▶ _Aim_:
Repeat exactly each line of the data provided below. Use JSON: a list with one string for each line that is not empty.

▶ _Dataset excerpt_:
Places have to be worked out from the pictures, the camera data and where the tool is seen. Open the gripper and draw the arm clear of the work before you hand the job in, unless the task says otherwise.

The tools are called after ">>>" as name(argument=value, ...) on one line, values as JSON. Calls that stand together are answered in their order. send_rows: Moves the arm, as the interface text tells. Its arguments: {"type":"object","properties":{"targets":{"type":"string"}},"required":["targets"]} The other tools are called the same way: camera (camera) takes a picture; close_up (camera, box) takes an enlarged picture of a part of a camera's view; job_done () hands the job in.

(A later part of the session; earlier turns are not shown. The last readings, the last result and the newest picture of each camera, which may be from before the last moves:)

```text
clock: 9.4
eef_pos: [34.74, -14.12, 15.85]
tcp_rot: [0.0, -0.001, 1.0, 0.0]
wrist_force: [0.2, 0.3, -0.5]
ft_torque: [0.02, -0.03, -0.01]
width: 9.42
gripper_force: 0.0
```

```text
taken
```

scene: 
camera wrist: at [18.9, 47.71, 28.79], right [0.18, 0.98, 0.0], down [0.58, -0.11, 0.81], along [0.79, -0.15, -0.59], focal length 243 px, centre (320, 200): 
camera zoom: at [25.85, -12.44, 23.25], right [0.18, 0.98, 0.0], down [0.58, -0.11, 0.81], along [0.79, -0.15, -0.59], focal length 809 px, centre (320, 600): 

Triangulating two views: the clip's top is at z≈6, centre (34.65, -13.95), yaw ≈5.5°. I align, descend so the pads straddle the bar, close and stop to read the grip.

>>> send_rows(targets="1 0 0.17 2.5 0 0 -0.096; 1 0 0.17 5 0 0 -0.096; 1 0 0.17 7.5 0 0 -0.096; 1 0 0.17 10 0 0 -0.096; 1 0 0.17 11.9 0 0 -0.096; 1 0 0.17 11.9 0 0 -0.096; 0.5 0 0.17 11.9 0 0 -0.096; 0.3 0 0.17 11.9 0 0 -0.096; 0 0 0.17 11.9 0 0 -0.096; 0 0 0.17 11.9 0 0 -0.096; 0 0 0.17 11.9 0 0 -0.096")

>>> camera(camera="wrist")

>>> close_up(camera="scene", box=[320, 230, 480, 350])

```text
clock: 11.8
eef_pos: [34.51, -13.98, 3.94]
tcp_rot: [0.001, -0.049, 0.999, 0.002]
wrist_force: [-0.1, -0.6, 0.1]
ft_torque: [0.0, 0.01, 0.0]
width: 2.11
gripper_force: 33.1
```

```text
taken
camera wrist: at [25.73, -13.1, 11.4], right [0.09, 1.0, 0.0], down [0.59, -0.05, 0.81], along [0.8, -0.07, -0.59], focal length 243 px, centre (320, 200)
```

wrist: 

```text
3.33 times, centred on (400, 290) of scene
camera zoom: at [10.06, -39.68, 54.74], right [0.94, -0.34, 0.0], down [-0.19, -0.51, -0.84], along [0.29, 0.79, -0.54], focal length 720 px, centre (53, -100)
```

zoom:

▶ _The result_:
[
  "Places have to be worked out from the pictures, the camera data and where the tool is seen. Open the gripper and draw the arm clear of the work before you hand the job in, unless the task says otherwise.",
  "The tools are called after \">>>\" as name(argument=value, ...) on one line, values as JSON. Calls that stand together are answered in their order. send_rows: Moves the arm, as the interface text tells. Its arguments: {\"type\":\"object\",\"properties\":{\"targets\":{\"type\":\"string\"}},\"required\":[\"targets\"]} The other tools are called the same way: camera (camera) takes a picture; close_up (camera, box) takes an enlarged picture of a part of a camera's view; job_done () hands the job in.",
  "(A later part of the session; earlier turns are not shown. The last readings, the last result and the newest picture of each camera, which may be from before the last moves:)",
  "```text",
  "clock: 9.4",
  "eef_pos: [34.74, -14.12, 15.85]",
  "tcp_rot: [0.0, -0.001, 1.0, 0.0]",
  "wrist_force: [0.2, 0.3, -0.5]",
  "ft_torque: [0.02, -0.03, -0.01]",
  "width: 9.42",
  "gripper_force: 0.0",
  "```",
  "```text",
  "taken",
  "```",
  "scene: ",
  "camera wrist: at [18.9, 47.71, 28.79], right [0.18, 0.98, 0.0], down [0.58, -0.11, 0.81], along [0.79, -0.15, -0.59], focal length 243 px, centre (320, 200): ",
  "camera zoom: at [25.85, -12.44, 23.25], right [0.18, 0.98, 0.0], down [0.58, -0.11, 0.81], along [0.79, -0.15, -0.59], focal length 809 px, centre (320, 600): ",
  "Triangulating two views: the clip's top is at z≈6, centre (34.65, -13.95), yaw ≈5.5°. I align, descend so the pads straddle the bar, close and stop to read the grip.",
  ">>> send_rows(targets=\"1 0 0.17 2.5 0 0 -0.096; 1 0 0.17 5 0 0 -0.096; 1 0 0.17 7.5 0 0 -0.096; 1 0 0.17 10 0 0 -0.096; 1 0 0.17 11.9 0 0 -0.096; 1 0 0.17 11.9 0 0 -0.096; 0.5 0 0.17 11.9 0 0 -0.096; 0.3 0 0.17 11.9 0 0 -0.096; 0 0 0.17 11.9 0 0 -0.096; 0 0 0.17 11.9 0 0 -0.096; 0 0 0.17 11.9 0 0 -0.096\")",
  ">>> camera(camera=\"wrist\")",
  ">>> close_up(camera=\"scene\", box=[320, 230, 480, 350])",
  "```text",
  "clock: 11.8",
  "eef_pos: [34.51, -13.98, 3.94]",
  "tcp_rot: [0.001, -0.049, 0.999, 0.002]",
  "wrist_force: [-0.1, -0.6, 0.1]",
  "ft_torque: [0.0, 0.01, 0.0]",
  "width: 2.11",
  "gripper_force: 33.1",
  "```",
  "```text",
  "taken",
  "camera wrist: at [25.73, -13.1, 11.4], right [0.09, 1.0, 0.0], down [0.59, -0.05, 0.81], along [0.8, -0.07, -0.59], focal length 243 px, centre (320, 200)",
  "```",
  "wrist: ",
  "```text",
  "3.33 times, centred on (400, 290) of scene",
  "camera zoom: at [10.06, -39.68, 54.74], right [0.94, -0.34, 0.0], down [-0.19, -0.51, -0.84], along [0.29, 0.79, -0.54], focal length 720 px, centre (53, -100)",
  "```",
  "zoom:"
]